13. The Company shall not be subject to Section 293 of the Act, and accordingly any person may be appointed or elected as a Director whatever his age, and no Director shall be required to vacate his office of Director by reason of his attaining or having attained the age of Seventy Years of any other age.
14. The office of a Director shall be vacated:
(1) In any of the circumstances specified in Article 81 of Table A (of the Companies Act), any resignation of office being by notice in writing; or
(2) If he is removed from office by a resolution duly passed under Section 303 of the Act, or
(3) If he be suspended by the Football Association from taking part in Football management.
MANAGING DIRECTORS AND MANAGERS
15. The Directors may from time to time appoint one or more of their body to the office of Managing Director or Manager for such period and on such terms (as to remuneration and otherwise) as they think fit and, subject to the terms of any agreement entered into in any particular case, may revoke such appointment.
A Director so appointed, whilst holding such office, shall not be subject to retirement by rotation or be taken into account in determining the number of Directors to retire by rotation or the rotation of retirement of Directors, but his appointment, subject to the payment to him of such compensation or damages as may be payable to him by reason thereof, shall be automatically terminated if he cease from any cause to be a Director.
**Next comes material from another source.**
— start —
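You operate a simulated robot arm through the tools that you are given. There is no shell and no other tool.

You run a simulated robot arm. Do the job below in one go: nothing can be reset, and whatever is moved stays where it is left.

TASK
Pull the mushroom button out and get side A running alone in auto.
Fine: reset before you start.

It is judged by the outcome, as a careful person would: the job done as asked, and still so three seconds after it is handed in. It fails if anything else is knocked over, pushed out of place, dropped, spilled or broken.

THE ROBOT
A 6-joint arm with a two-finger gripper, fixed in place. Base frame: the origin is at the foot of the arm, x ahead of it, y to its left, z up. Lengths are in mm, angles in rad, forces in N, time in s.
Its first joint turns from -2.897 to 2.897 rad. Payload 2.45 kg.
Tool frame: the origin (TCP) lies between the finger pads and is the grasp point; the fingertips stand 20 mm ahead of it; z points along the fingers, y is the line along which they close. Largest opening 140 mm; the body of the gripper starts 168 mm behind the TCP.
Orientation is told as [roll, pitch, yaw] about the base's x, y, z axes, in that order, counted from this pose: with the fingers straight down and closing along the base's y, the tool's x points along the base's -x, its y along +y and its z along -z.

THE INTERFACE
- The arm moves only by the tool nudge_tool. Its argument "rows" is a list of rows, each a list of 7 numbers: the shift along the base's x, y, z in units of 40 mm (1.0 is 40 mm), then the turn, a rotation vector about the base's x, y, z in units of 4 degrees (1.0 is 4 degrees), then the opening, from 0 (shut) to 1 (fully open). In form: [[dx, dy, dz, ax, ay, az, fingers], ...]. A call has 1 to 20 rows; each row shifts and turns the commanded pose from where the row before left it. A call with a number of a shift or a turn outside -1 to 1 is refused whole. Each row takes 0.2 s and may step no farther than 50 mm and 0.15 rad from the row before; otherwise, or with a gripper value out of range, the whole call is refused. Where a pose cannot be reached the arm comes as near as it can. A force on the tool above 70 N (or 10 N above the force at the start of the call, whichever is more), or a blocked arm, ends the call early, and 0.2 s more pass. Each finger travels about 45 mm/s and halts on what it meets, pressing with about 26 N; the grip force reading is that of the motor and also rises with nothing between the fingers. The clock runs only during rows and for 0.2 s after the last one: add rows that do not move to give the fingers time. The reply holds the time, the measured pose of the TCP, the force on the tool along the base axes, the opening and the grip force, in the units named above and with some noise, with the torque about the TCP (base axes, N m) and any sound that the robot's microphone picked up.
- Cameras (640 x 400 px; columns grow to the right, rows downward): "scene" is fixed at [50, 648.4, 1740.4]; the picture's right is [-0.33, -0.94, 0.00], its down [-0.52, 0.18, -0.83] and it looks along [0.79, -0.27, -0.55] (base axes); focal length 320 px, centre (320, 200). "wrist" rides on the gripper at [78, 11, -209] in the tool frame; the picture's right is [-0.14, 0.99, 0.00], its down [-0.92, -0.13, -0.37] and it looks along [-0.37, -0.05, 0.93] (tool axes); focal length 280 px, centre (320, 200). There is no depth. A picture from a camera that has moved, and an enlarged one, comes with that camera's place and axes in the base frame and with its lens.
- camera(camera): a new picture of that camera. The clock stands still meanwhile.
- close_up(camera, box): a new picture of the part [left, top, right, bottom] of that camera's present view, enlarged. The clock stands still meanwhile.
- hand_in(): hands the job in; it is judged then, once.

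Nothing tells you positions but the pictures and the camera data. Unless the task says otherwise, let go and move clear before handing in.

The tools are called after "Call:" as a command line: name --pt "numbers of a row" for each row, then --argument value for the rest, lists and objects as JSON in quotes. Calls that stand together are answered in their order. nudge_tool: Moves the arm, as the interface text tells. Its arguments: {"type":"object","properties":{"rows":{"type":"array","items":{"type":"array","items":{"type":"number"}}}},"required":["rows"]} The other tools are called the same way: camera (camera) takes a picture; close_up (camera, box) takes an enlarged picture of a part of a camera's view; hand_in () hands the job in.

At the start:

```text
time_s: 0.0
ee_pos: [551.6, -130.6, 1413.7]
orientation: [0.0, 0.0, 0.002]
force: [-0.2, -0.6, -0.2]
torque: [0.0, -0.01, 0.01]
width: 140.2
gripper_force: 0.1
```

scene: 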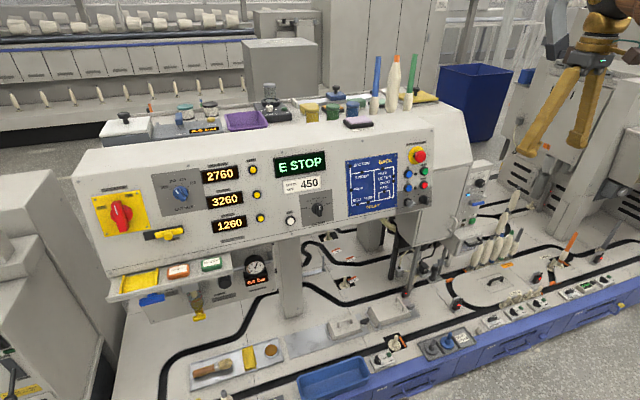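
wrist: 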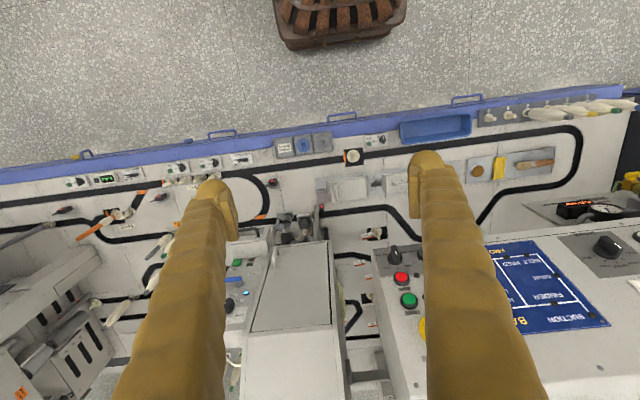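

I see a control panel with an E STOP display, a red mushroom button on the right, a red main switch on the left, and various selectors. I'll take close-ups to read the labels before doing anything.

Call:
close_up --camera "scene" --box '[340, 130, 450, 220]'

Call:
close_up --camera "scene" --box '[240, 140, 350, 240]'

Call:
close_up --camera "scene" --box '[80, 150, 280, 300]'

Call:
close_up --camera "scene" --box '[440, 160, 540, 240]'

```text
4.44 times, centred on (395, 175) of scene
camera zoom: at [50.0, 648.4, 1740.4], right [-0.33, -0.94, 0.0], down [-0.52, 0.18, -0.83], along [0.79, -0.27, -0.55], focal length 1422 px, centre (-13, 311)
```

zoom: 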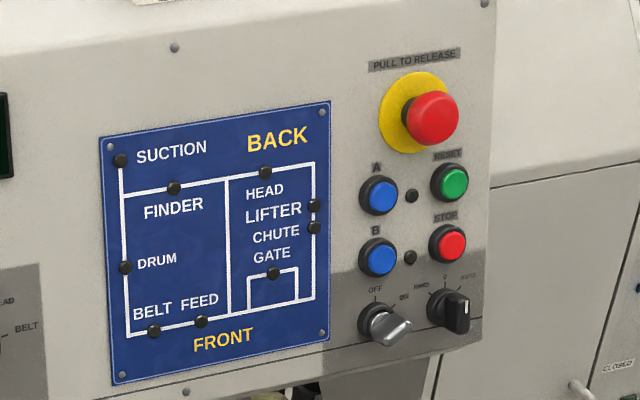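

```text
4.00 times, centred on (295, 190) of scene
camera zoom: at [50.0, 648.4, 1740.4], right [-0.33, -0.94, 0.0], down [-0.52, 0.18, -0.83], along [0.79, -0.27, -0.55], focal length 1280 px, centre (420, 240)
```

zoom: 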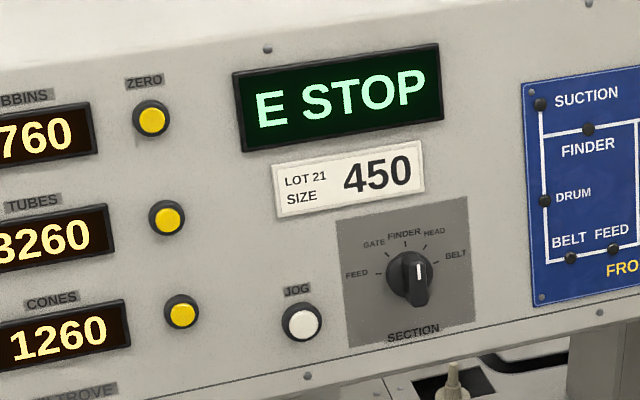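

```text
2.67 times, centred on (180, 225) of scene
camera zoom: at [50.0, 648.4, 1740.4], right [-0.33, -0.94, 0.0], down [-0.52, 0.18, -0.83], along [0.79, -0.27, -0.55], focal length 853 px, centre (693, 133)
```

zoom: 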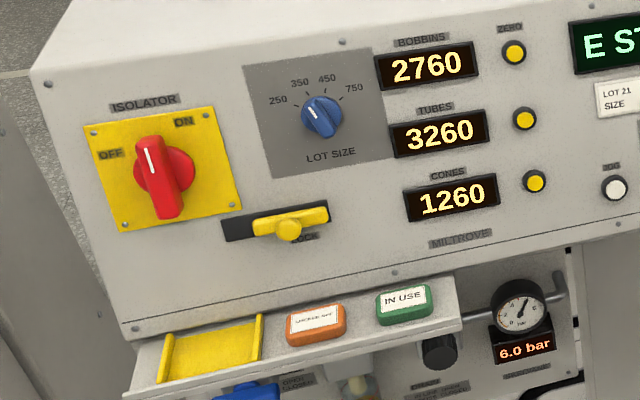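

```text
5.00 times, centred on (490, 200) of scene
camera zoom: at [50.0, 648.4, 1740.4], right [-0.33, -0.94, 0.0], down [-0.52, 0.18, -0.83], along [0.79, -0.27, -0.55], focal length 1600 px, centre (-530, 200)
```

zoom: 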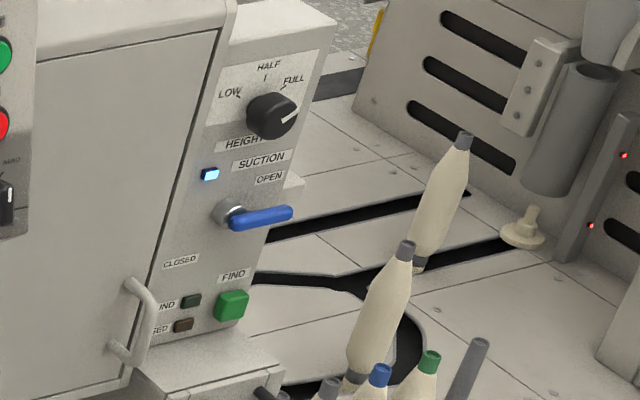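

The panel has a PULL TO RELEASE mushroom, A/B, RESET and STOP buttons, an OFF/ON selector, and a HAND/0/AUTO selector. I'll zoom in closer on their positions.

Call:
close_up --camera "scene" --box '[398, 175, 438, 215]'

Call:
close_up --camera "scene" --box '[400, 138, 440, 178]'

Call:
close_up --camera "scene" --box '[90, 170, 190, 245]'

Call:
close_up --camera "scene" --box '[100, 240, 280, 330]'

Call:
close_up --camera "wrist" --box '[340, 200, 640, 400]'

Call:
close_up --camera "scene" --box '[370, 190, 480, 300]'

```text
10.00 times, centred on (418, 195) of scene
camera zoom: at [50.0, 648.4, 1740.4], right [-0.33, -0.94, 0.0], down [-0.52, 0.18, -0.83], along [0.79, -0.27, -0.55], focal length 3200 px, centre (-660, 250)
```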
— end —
16. Subject to the provisions of the Act, the Secretary shall be appointed by the Directors for such term, at such remuneration and upon such conditions as they may think fit, and any Secretary so appointed may be removed by them. If at any time there shall be no Secretary capable of acting, the Directors may appoint an assistant or deputy Secretary.
17. Notice of every general meeting shall be given in manner authorised by Table A to every member except those members who are by these Articles disentitled from receiving such notices and those members who (having no registered address within the United Kingdom) have not supplied to the Company any address within the United Kingdom for the giving of notices to them, and shall also be given to the Directors and the Auditors.
18. The number of Directors shall not be more than ten but the Company in General meeting may reduce or increase this limit. The first Director shall be JOHN WILDMAN.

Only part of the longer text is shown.